As my weight, blood pressure and cholesterol began to creep back up again, it dawned on me that maybe it might be time to change the kind of athlete I was. After all, I was in my 30s now and there was no need to act like a tough guy all the time anymore. And who needs all that meat anyway?
In the fall of 2009 a friend of mine convinced me to run the Race for Hope 5K. I started doing the couch to 5K program, but consistency was an issue. When race day came, I finished but nearly collapsed at the end. Those 31 minutes felt like an ironman…. Fast forward to the fall of 2010. Once I decided to do a triathlon, I fell in love. I found myself walking out of the gym after a long ride on the spinner smiling. Runner’s high from the bike, it was great. Most of my training in the first few months was base work, not because that’s what you’re supposed to do early in a season, but because I just figured I needed to practice long if the race was going to be long. I regularly ran for an hour, biked for an hour, or just got in the pool and swam for an hour.
A friend gave me Matt Fitzgerald’s two triathlon training books to borrow and I quickly realized that I might have been over training. I began to work in tempo runs and speed work into my rides and runs and started using drills and intervals in the pool, although most of my training is still long and low. It’s all been a big change for me.
Endurance training has been a big change for me. My diet is now healthier for sure, and my BP etc are at lower levels. Psychologically, I still battle with the change though. There are days when I miss being as strong and muscular as I was. And certainly there are days when I’m just not in the mood to feel my calves and quads burn from running hills.

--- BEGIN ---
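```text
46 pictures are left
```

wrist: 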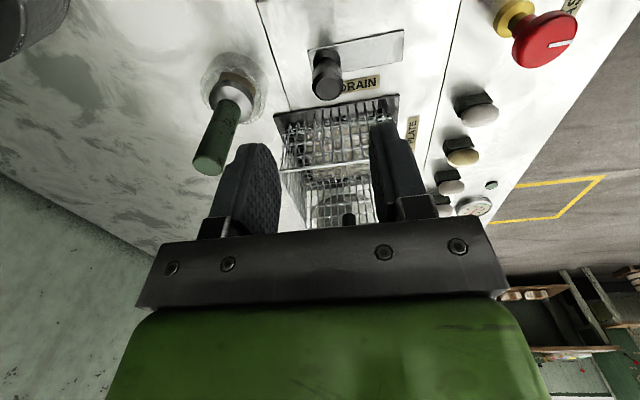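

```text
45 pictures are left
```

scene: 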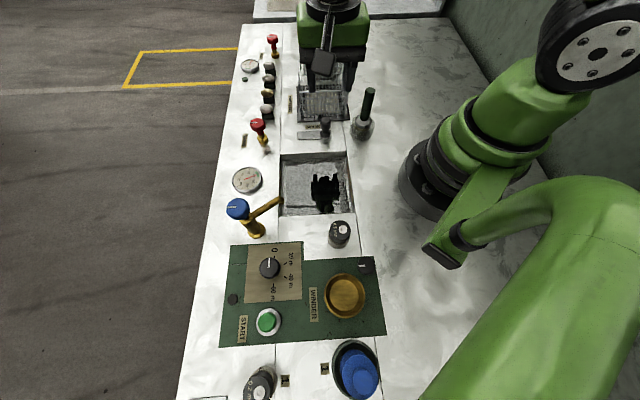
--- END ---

As I struggle with this evolution, I have to frequently assess my overall well being. While at times disappointed that I’m not as strong as I once was, I have more energy, my weight is at a healthier level (although I’d still like to loose 15 more lbs) and I generally feel happier. It will probably be a while until I become fully accustomed to this lifestyle, but for now I’m in it for the long haul. I feel better, I feel more confident that I can go the distance…. in life and in the race!